GIVEN TEXT
** Begin **

It's possible I picked up
A Chance Child, by Jill Paton Walsh (1978), as a child, but if so I'm sure I would have put it down after just a few pages, which are both confusing for the reader and miserable for the main character. But grown-up me read on, and though there was plenty of misery to come, it lessened somewhat, and the confusion gave signs of clearing....
It begins in a hellish, massive dump, in which a lost, starved, unwanted child called Creep wanders not knowing what he is doing. It is unclear if it is past or present, and unclear who Creep is. The wasteland abuts a canal, and Creep finds refuge in an old canal boat, which starts him on a journey.
Then the point of view shifts to Christopher, a boy who is desperately hunting for Creep, his half-brother. Christopher is definitely in the present of the book (which of course is in the distant past for modern kids), and gives the reader more information--turns out, this is Creep's first time outside ever; part of the house has collapsed, opening the cupboard where he has been confined all his life. Christopher looked after Creep as much as he could, risking his mother's anger, and cares about what danger he might be in, enough so that he's on the verge of breaking all his mother's brainwashing and going to the authorities.
Then Creep, in the narrowboat, flows down the canal, on a journey into the child labor horrors of the Industrial Revolution. As a grown-up I recognized that this was now the past, but it wasn't spelled out to the child reader and I bet I wouldn't have known at this point that Creep was time travelling (I was, for instance, a great re-reader of Joan Aiken and would have probably taken it all in my stride without question). Creep acquires two great comrades in his journey, a girl and a boy who he helps escape from the dangerous misery of their labors (the boy has been pickaxed in his bottom, and the girl fell face down into a fire). The girl can write a little, and carves "Creep" into a bridge stone to show him.
This carving Christopher, after more than a day and night of searching, sees, and realizes that it was done long long ago. He has a realization that Creep has gone where he can't be found (I hope child reader me would have picked up on the time travel at this point, but you never know).
Creep and his two friends have a relatively nice bit of work at a pottery (they aren't in mortal peril, though it is grueling work) and are able to make the canal boat homelike, but this interlude is shattered (literally, by broken pottery). Tom, the boy, goes off on his on to be a miner, and Creep and the girl find (horrible, dangerous) work in a mill.

** End **

WHAT TO WORK ON
Pull out the sentences of the given text that run from "This carving Christopher, after" through "work in a mill." and give them unchanged.

DATASET EXTRACT
** Begin **

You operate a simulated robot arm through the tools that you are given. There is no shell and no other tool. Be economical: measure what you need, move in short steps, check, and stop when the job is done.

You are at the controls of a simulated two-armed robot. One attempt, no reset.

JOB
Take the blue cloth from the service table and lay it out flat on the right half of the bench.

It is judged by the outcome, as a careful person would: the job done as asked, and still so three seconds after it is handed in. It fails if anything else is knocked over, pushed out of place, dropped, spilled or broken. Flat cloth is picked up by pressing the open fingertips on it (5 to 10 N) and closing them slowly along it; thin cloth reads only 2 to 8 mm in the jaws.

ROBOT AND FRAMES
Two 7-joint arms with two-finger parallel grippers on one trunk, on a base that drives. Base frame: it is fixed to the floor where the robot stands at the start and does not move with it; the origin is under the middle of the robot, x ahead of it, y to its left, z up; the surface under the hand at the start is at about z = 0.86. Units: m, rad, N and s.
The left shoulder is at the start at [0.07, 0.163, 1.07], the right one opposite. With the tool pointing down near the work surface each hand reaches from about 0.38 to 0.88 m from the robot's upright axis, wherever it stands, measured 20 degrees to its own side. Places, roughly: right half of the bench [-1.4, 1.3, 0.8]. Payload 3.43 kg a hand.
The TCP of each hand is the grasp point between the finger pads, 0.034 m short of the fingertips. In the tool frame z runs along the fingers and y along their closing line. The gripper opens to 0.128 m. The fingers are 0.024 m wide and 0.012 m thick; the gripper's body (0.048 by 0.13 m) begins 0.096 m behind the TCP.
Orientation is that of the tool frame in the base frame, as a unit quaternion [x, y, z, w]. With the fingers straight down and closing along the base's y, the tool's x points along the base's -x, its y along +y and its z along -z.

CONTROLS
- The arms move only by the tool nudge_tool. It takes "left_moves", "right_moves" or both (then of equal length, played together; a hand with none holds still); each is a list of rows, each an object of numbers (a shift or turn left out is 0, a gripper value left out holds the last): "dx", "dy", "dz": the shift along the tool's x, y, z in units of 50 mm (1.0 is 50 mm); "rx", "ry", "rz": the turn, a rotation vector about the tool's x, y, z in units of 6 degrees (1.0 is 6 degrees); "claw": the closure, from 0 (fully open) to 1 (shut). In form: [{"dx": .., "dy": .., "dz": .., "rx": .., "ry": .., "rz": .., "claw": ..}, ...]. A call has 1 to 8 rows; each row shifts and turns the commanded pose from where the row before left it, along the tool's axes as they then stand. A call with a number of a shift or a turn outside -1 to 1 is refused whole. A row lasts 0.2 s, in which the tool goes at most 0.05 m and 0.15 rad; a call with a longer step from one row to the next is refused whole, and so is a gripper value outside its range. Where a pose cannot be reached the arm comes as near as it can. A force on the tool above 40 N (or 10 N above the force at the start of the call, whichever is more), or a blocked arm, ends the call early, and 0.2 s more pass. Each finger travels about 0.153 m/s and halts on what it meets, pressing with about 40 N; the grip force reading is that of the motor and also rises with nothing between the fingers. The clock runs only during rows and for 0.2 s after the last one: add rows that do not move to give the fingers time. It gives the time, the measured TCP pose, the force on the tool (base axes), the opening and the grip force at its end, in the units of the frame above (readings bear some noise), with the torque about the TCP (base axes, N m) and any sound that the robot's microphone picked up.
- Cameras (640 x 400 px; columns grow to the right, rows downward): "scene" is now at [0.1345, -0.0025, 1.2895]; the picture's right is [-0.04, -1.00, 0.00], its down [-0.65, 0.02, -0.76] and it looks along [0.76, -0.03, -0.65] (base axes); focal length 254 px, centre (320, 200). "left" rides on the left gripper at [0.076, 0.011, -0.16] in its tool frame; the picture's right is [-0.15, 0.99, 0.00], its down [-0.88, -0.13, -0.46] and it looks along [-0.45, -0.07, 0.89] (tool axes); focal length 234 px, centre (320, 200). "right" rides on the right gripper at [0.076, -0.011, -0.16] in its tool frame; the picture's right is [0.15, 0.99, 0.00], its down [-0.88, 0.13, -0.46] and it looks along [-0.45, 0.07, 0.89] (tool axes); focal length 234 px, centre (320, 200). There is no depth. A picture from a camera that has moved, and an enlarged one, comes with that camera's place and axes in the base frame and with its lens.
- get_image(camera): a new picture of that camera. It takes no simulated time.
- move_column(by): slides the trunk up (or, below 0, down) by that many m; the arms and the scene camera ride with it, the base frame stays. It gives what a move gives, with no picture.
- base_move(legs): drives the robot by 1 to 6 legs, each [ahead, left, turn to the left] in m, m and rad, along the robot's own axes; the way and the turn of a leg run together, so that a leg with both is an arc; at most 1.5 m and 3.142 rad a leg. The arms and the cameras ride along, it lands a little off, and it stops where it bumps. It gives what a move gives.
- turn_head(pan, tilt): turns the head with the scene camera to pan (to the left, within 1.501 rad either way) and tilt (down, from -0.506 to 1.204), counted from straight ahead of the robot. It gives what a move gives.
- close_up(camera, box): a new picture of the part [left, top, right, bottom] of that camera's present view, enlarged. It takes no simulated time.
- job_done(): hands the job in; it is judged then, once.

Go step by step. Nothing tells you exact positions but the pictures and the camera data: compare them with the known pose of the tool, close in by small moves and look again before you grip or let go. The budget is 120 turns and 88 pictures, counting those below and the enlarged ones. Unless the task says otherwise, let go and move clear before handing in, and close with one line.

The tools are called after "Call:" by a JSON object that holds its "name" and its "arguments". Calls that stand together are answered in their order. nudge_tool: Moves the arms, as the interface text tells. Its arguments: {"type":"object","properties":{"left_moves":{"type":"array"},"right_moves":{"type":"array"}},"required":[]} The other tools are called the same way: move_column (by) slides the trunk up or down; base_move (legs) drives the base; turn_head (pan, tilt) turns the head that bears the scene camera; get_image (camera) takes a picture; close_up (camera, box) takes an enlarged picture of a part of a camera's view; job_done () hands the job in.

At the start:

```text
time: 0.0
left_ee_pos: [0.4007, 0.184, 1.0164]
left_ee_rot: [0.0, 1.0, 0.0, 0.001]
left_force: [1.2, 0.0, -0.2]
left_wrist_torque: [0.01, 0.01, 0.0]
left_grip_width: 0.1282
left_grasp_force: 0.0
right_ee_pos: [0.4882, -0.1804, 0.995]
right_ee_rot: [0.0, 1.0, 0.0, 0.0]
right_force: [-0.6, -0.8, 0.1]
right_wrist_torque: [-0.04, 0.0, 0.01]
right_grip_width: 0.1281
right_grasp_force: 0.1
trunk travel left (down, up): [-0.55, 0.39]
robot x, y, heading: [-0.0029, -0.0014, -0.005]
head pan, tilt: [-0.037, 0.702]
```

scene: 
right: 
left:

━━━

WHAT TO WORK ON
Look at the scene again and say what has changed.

** End **

COMPLETED TASK
This carving Christopher, after more than a day and night of searching, sees, and realizes that it was done long long ago. He has a realization that Creep has gone where he can't be found (I hope child reader me would have picked up on the time travel at this point, but you never know).
Creep and his two friends have a relatively nice bit of work at a pottery (they aren't in mortal peril, though it is grueling work) and are able to make the canal boat homelike, but this interlude is shattered (literally, by broken pottery). Tom, the boy, goes off on his on to be a miner, and Creep and the girl find (horrible, dangerous) work in a mill.